Aim: Output every line below without omitting or altering anything.

begin Collected material

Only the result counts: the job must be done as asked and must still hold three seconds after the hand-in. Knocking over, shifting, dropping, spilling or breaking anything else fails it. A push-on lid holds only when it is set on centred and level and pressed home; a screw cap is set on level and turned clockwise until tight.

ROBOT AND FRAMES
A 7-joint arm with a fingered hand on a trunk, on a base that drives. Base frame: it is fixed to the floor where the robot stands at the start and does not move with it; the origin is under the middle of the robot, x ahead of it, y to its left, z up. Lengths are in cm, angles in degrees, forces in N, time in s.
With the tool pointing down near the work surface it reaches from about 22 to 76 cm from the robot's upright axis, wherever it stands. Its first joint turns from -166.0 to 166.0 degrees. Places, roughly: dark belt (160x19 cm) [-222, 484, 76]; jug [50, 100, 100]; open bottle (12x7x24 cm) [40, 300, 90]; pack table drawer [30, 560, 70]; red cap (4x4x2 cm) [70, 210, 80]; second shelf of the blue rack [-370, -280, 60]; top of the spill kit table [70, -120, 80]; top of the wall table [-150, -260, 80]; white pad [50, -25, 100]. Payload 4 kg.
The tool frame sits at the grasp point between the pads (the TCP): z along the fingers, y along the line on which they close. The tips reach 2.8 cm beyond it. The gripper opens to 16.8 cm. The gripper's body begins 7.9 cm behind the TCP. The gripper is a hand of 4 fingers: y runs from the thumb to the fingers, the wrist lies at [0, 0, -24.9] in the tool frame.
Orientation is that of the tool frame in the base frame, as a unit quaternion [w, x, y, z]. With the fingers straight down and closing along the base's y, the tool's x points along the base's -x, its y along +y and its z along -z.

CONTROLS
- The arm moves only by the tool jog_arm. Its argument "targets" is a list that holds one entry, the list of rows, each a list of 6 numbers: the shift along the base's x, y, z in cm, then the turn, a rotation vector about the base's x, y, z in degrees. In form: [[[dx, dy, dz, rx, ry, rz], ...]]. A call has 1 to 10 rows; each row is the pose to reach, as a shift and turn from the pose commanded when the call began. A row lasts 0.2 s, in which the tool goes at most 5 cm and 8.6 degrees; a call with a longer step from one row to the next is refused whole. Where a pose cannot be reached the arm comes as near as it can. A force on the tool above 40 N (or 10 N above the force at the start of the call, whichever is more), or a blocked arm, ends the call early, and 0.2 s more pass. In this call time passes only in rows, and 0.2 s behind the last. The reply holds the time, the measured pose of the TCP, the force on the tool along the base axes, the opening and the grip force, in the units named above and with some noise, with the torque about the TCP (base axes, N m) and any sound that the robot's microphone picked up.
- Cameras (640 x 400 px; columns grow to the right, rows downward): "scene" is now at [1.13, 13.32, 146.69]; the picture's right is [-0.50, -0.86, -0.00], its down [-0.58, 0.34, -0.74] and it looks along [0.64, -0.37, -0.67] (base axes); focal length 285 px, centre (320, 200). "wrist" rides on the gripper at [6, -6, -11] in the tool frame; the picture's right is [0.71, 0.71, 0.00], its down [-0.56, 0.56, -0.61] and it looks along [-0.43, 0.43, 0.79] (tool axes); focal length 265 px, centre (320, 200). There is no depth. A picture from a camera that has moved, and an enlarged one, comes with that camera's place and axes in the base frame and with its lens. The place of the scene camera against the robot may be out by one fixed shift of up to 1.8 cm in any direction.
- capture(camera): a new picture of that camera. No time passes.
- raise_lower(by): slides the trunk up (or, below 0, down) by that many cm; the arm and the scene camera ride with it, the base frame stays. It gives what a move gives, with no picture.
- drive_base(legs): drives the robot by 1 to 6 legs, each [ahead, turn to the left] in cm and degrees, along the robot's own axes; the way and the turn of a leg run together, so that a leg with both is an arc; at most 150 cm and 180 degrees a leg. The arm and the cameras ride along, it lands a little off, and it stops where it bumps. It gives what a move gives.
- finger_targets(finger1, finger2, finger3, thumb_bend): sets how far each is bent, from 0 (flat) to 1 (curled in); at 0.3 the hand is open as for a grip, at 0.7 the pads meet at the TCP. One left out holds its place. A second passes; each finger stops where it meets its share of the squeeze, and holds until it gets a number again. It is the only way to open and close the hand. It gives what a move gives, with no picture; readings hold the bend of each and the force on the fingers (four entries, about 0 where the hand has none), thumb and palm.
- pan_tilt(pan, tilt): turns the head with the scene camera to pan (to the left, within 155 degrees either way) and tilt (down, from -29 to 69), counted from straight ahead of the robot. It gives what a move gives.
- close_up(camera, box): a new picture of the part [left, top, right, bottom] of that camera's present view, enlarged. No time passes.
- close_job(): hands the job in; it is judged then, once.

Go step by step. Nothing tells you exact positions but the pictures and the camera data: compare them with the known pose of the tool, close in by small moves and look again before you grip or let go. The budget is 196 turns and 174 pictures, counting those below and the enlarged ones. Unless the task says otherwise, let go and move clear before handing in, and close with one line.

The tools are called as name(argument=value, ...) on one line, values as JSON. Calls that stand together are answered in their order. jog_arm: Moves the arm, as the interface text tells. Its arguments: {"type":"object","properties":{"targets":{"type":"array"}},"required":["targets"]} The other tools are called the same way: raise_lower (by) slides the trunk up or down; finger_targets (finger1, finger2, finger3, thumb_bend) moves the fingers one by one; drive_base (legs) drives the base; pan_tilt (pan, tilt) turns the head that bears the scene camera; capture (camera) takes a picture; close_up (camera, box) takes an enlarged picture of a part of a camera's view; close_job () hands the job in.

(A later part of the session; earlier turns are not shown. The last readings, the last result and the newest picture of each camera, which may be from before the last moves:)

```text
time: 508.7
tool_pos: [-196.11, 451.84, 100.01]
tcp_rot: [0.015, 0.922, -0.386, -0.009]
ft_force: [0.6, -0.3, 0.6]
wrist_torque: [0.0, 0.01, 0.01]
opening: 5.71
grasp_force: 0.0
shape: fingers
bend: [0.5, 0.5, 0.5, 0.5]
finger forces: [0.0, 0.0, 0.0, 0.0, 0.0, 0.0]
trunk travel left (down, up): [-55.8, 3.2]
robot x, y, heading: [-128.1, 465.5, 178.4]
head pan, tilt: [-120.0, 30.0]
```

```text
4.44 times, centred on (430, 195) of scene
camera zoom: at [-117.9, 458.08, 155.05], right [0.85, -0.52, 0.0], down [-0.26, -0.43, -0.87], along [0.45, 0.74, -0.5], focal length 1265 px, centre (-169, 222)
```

end Collected material

Output for this exercise:
Only the result counts: the job must be done as asked and must still hold three seconds after the hand-in. Knocking over, shifting, dropping, spilling or breaking anything else fails it. A push-on lid holds only when it is set on centred and level and pressed home; a screw cap is set on level and turned clockwise until tight.

ROBOT AND FRAMES
A 7-joint arm with a fingered hand on a trunk, on a base that drives. Base frame: it is fixed to the floor where the robot stands at the start and does not move with it; the origin is under the middle of the robot, x ahead of it, y to its left, z up. Lengths are in cm, angles in degrees, forces in N, time in s.
With the tool pointing down near the work surface it reaches from about 22 to 76 cm from the robot's upright axis, wherever it stands. Its first joint turns from -166.0 to 166.0 degrees. Places, roughly: dark belt (160x19 cm) [-222, 484, 76]; jug [50, 100, 100]; open bottle (12x7x24 cm) [40, 300, 90]; pack table drawer [30, 560, 70]; red cap (4x4x2 cm) [70, 210, 80]; second shelf of the blue rack [-370, -280, 60]; top of the spill kit table [70, -120, 80]; top of the wall table [-150, -260, 80]; white pad [50, -25, 100]. Payload 4 kg.
The tool frame sits at the grasp point between the pads (the TCP): z along the fingers, y along the line on which they close. The tips reach 2.8 cm beyond it. The gripper opens to 16.8 cm. The gripper's body begins 7.9 cm behind the TCP. The gripper is a hand of 4 fingers: y runs from the thumb to the fingers, the wrist lies at [0, 0, -24.9] in the tool frame.
Orientation is that of the tool frame in the base frame, as a unit quaternion [w, x, y, z]. With the fingers straight down and closing along the base's y, the tool's x points along the base's -x, its y along +y and its z along -z.

CONTROLS
- The arm moves only by the tool jog_arm. Its argument "targets" is a list that holds one entry, the list of rows, each a list of 6 numbers: the shift along the base's x, y, z in cm, then the turn, a rotation vector about the base's x, y, z in degrees. In form: [[[dx, dy, dz, rx, ry, rz], ...]]. A call has 1 to 10 rows; each row is the pose to reach, as a shift and turn from the pose commanded when the call began. A row lasts 0.2 s, in which the tool goes at most 5 cm and 8.6 degrees; a call with a longer step from one row to the next is refused whole. Where a pose cannot be reached the arm comes as near as it can. A force on the tool above 40 N (or 10 N above the force at the start of the call, whichever is more), or a blocked arm, ends the call early, and 0.2 s more pass. In this call time passes only in rows, and 0.2 s behind the last. The reply holds the time, the measured pose of the TCP, the force on the tool along the base axes, the opening and the grip force, in the units named above and with some noise, with the torque about the TCP (base axes, N m) and any sound that the robot's microphone picked up.
- Cameras (640 x 400 px; columns grow to the right, rows downward): "scene" is now at [1.13, 13.32, 146.69]; the picture's right is [-0.50, -0.86, -0.00], its down [-0.58, 0.34, -0.74] and it looks along [0.64, -0.37, -0.67] (base axes); focal length 285 px, centre (320, 200). "wrist" rides on the gripper at [6, -6, -11] in the tool frame; the picture's right is [0.71, 0.71, 0.00], its down [-0.56, 0.56, -0.61] and it looks along [-0.43, 0.43, 0.79] (tool axes); focal length 265 px, centre (320, 200). There is no depth. A picture from a camera that has moved, and an enlarged one, comes with that camera's place and axes in the base frame and with its lens. The place of the scene camera against the robot may be out by one fixed shift of up to 1.8 cm in any direction.
- capture(camera): a new picture of that camera. No time passes.
- raise_lower(by): slides the trunk up (or, below 0, down) by that many cm; the arm and the scene camera ride with it, the base frame stays. It gives what a move gives, with no picture.
- drive_base(legs): drives the robot by 1 to 6 legs, each [ahead, turn to the left] in cm and degrees, along the robot's own axes; the way and the turn of a leg run together, so that a leg with both is an arc; at most 150 cm and 180 degrees a leg. The arm and the cameras ride along, it lands a little off, and it stops where it bumps. It gives what a move gives.
- finger_targets(finger1, finger2, finger3, thumb_bend): sets how far each is bent, from 0 (flat) to 1 (curled in); at 0.3 the hand is open as for a grip, at 0.7 the pads meet at the TCP. One left out holds its place. A second passes; each finger stops where it meets its share of the squeeze, and holds until it gets a number again. It is the only way to open and close the hand. It gives what a move gives, with no picture; readings hold the bend of each and the force on the fingers (four entries, about 0 where the hand has none), thumb and palm.
- pan_tilt(pan, tilt): turns the head with the scene camera to pan (to the left, within 155 degrees either way) and tilt (down, from -29 to 69), counted from straight ahead of the robot. It gives what a move gives.
- close_up(camera, box): a new picture of the part [left, top, right, bottom] of that camera's present view, enlarged. No time passes.
- close_job(): hands the job in; it is judged then, once.

Go step by step. Nothing tells you exact positions but the pictures and the camera data: compare them with the known pose of the tool, close in by small moves and look again before you grip or let go. The budget is 196 turns and 174 pictures, counting those below and the enlarged ones. Unless the task says otherwise, let go and move clear before handing in, and close with one line.

The tools are called as name(argument=value, ...) on one line, values as JSON. Calls that stand together are answered in their order. jog_arm: Moves the arm, as the interface text tells. Its arguments: {"type":"object","properties":{"targets":{"type":"array"}},"required":["targets"]} The other tools are called the same way: raise_lower (by) slides the trunk up or down; finger_targets (finger1, finger2, finger3, thumb_bend) moves the fingers one by one; drive_base (legs) drives the base; pan_tilt (pan, tilt) turns the head that bears the scene camera; capture (camera) takes a picture; close_up (camera, box) takes an enlarged picture of a part of a camera's view; close_job () hands the job in.

(A later part of the session; earlier turns are not shown. The last readings, the last result and the newest picture of each camera, which may be from before the last moves:)

```text
time: 508.7
tool_pos: [-196.11, 451.84, 100.01]
tcp_rot: [0.015, 0.922, -0.386, -0.009]
ft_force: [0.6, -0.3, 0.6]
wrist_torque: [0.0, 0.01, 0.01]
opening: 5.71
grasp_force: 0.0
shape: fingers
bend: [0.5, 0.5, 0.5, 0.5]
finger forces: [0.0, 0.0, 0.0, 0.0, 0.0, 0.0]
trunk travel left (down, up): [-55.8, 3.2]
robot x, y, heading: [-128.1, 465.5, 178.4]
head pan, tilt: [-120.0, 30.0]
```

```text
4.44 times, centred on (430, 195) of scene
camera zoom: at [-117.9, 458.08, 155.05], right [0.85, -0.52, 0.0], down [-0.26, -0.43, -0.87], along [0.45, 0.74, -0.5], focal length 1265 px, centre (-169, 222)
```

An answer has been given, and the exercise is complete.